Mostly male workforce
Probably helps explain the design of the rocket.
A group of 21 current and former employees of Blue Origin, Amazon.com founder Jeff Bezos’s rocketry side hobby, have penned an open letter that describes the company as fostering a sexist culture, intolerant of internal dissent, and sanguine about safety. Blue Origin has said the lead author was fired, and that the letter’s …
Its quite likely that BO initially staffed up from the existing aerospace industry which -- surprise! -- will be largely white and male. Its debatable whether this is the best staffing strategy but it might have been the most appealing option after SpaceX cherry picked the serious talent.
I have no experience working at aerospace companies ("But I know plenty of people....") but you can tell a lot about a company's hiring practices from their website. Blue Origin's website looks like any other aerospace company's (e.g. General Dynamic's). SpaceX doesn't see to bother recruiting through their website (they seem to use an active recruiting strategy). People signing on with them will be under no illusions what working there will be like -- work, more work and, as a reward for all that work, even more work. This is the culture, its not one of "I am such and such, I deserve to be a particular grade" that you find with more established companies but closer to that of a start up where everyone is directed at the one goal. Mis-hires are unlikely to last long in that environment and I'd guess (grapevine, again) that relatively inexperienced people who got all the right grades at school and uni are not necessarily going to be regarded, or rewarded, in a manner they have come to expect.
In 2019, the letter adds, all staff were asked to sign new contracts that included a non-disparagement clause that bound them and their heirs. Some staff contracts “mandated they pay the corporation’s legal fees if the corporation chose to sue them for breach of contract.”
Binding the heirs? Mandating in advance who pays legal fees in case of lawsuit? Is this legal?

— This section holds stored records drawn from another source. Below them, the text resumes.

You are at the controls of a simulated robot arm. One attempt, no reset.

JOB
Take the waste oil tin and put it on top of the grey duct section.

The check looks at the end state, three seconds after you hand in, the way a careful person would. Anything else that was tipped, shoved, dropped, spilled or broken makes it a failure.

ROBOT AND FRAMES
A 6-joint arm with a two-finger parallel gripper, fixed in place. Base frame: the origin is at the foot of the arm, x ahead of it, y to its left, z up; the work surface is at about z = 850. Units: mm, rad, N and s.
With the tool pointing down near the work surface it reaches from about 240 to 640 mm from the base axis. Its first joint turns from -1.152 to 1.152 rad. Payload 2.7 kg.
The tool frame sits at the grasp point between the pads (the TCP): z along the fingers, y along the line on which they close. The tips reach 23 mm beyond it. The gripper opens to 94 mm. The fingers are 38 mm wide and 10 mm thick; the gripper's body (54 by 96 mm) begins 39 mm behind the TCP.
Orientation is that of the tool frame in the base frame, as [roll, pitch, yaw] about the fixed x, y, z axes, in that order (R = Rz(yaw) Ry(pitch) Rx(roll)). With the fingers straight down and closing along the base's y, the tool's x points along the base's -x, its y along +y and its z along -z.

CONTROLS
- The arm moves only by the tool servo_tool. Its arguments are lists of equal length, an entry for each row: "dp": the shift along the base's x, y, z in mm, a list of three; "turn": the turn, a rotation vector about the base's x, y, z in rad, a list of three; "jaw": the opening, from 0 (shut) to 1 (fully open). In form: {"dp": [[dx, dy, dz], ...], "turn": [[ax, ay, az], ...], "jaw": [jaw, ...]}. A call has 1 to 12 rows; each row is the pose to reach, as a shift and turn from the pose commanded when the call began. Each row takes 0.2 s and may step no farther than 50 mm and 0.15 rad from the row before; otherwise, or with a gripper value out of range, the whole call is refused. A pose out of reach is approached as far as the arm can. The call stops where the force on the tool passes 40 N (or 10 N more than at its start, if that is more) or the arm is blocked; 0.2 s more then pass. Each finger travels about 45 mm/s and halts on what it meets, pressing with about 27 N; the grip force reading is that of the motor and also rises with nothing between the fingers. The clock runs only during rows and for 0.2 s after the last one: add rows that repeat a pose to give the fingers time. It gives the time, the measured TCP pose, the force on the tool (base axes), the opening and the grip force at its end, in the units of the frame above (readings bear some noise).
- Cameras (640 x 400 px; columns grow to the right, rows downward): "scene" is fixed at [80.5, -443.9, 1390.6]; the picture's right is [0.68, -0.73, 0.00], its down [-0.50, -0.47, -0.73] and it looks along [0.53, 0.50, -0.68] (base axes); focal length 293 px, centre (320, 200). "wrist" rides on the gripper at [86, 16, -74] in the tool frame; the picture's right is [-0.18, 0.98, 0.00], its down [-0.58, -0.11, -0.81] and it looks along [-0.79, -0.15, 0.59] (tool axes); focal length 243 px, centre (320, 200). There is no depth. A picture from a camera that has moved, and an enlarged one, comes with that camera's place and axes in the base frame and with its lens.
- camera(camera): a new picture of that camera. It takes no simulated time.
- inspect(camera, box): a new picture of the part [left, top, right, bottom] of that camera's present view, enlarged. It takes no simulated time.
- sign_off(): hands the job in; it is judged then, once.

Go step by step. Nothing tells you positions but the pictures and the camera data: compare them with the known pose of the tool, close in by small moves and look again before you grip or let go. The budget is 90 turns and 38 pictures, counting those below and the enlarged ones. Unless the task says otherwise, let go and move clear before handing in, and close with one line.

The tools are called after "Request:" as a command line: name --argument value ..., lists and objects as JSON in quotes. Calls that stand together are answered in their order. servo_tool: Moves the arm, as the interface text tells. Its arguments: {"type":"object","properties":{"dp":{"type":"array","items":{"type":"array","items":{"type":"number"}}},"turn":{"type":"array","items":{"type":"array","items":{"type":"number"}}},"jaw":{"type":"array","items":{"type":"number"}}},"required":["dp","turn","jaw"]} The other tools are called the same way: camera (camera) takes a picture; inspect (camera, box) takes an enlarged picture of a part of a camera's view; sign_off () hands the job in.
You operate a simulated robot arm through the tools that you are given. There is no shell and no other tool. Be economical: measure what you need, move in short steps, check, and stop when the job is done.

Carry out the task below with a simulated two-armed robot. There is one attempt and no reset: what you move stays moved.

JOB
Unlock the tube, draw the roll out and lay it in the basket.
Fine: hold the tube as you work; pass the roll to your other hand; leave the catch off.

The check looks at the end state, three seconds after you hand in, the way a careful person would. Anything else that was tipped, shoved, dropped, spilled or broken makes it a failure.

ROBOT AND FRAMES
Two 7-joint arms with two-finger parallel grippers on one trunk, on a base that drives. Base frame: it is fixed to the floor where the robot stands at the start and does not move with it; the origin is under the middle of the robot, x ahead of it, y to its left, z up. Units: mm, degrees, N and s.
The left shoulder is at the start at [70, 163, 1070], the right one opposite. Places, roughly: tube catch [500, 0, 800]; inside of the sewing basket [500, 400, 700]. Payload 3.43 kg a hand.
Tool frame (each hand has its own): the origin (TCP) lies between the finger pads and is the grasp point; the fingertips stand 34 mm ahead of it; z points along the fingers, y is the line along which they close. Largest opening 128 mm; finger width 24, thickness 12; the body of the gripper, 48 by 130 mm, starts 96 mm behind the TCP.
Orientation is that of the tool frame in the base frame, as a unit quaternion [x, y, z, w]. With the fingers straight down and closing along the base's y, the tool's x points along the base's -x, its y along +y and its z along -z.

It doesn't matter if the clause is dodgy or not - Bezos & Co will go after the heirs and murder them with legal fees.... after all BO appears to be a company dedicated to suing the pants off anyone who doesn't let it have its own way; with effectively bottomless pockets they would be a formidable opponent in court..
Anon cos who knows who might be reading this?
Yeah, I read a non-disparagement clause that bound them and their heirs. too and my first thought was, "fuck Bezos, even you can't enforce a contract binding persons without their consent, not even in the Good 'Ol US of A".
That has to be an outright illegal contract clause. I'm pretty sure that "sins of the father" has no bearing in most legal jurisdictions and in no civilised ones.
Likewise, the legal costs clause. If BO sues someone over breach on contract, that same contract CANNOT force the person sued to pay BOs costs if BO loses, which is what the clause appears to be claiming.
I know USA (like most countries) laws can be a bit weird in part, but even Bezos can't think he can get away with contract likes that. If there are more clauses of that ilk in the employment contracts, a decent lawyer could probably have thed entire contract stuck down for taking the piss, rather than the more usual legal result of just having the offending clause struck down.
Leaving aside the morality of those contracts...
Blue Origin is trying to compete in a bleeding-edge field of technology, currently from a disadvantaged position. They need the absolute best talent they can get their hands on. So why in the name of all that's holy would they inflict a contract like that on their engineers? Regardless of the level of pay, any engineer with an ounce of talent is going to jump ship at the very next opportunity.
Of course, we only have the say-so of the letter's signatories that those claims are true... but the recent exodus of BO engineers to SpaceX does add credibility to those claims.
That's going to be a major problem if anything goes wrong. Pretty sure that threatening staff over raising safety concerns would get you into major trouble from the regulators if they found it to be true. It's not really a great advert for such a company anyway is it?
"You can rely on our rockets, because we treat our staff like shit!".